JOE ORTON AND ME

  TOM SHKOLNIK  
       

Tom Shkolnik is recognised as a truly creative director, an auteur, who projects his personal vision into his work.

As part of Leicester’s 40th Anniversary Orton Festival, Tom and actor Jamie Baughan collaborated to devise the highly acclaimed Joe Orton Project, a new piece of theatre drawing on Orton’s diaries, including his unpublished juvenile diaries, which received its international premiere at Phoenix Arts, Leicester.

Tom regularly teaches acting students, writes and directs both live professional theatre and student productions.

 
 
 
 

DIRECTOR: THE 'JOE ORTON PROJECT'

 

For anyone familiar with Orton a variety of images probably come to mind – delinquent, promiscuous, gay Jack-the-lad, latter day Oscar Wilde, etc. Success with this project, for us, meant getting past any preconceived notions and listening with fresh ears to the man himself in his own words.

A gifted and skilled writer can observe the world and then hand it back to us with their unique perspective, challenging us to re-examine ourselves, shaking us out of our comfort and complacency. Orton was such a writer. He had an extraordinary eye for detail and an amazing ability to capture little moments from life. His writing and life lead us to question our beliefs and attitudes to life, sex, authority, family and society as a whole.

Tension between the emotional and the physical seems to be integral to Orton’s view of the world: between the desire for closeness and the need to be removed, between self-sufficiency and dependency, emotion and thought, tragedy and comedy.

A difficulty that we faced was that there are so many layers to his story, so many fascinating moments, yet we wanted to avoid a sort of Orton biopic on stage. One very important thing to emerge from the juvenile diaries was the voice of an incredibly sickly, insecure, emotionally and sexually immature person who was uneducated but still very bright. When you compared this boy with the grown man the gap between them two is just so enormous. But that boy will still be somewhere in the older man and, of course, the man in the boy.
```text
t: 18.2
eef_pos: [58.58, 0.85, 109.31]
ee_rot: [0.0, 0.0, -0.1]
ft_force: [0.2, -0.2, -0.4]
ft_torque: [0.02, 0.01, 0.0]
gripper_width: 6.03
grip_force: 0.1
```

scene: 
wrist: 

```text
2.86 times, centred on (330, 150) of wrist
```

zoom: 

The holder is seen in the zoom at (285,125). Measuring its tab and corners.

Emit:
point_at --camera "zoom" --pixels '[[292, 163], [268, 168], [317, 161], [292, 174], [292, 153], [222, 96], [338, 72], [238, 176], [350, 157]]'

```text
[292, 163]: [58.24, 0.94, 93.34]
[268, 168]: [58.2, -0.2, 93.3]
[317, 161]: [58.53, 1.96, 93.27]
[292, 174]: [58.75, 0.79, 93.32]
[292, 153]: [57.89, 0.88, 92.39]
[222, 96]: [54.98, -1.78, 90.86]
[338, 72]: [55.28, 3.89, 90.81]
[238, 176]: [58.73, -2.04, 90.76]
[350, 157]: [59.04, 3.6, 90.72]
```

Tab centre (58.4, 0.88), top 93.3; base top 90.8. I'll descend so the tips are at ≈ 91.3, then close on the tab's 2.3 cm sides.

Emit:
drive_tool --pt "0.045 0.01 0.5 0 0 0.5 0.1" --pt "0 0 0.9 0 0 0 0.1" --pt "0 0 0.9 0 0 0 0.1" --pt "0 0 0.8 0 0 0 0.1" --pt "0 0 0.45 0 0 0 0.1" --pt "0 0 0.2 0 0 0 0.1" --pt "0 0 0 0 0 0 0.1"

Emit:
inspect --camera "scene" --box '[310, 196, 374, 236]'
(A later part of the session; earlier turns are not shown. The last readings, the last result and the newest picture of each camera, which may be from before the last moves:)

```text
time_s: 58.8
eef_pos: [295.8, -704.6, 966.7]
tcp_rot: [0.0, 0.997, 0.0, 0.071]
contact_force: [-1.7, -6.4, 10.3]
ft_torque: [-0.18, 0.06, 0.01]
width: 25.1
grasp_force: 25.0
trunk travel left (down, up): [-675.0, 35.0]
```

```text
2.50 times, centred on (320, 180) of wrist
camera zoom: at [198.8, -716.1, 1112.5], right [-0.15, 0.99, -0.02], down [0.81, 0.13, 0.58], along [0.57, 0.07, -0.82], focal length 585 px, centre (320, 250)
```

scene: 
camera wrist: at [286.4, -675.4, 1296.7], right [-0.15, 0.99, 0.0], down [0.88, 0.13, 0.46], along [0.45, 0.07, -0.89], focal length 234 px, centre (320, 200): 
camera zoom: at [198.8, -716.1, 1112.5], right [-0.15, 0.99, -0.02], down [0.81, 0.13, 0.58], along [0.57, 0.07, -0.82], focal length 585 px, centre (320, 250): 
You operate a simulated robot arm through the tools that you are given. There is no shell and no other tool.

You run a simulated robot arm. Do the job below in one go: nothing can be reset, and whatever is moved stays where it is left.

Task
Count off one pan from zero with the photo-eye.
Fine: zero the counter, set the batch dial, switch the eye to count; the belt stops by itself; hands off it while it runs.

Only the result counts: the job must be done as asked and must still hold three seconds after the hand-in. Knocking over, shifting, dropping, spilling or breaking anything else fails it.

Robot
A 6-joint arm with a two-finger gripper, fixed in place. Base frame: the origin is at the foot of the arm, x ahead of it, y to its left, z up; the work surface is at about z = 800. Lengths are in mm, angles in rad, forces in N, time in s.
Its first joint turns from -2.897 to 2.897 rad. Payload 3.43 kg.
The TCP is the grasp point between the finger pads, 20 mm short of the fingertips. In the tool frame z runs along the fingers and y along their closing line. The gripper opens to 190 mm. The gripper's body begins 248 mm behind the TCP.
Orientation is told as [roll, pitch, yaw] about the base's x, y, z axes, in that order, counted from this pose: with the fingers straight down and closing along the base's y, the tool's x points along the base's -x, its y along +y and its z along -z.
Orton’s writing, with all his humour, comes from real life, real pain and sorrow. We wanted to illuminate some of both the tragedy and comedy in his own life and writing.

We struggled with how to do this until we started to listen to Joe himself. He said that his plays should be performed as naturalistically as possible with no “comic acting”. This is what we have done with his diaries.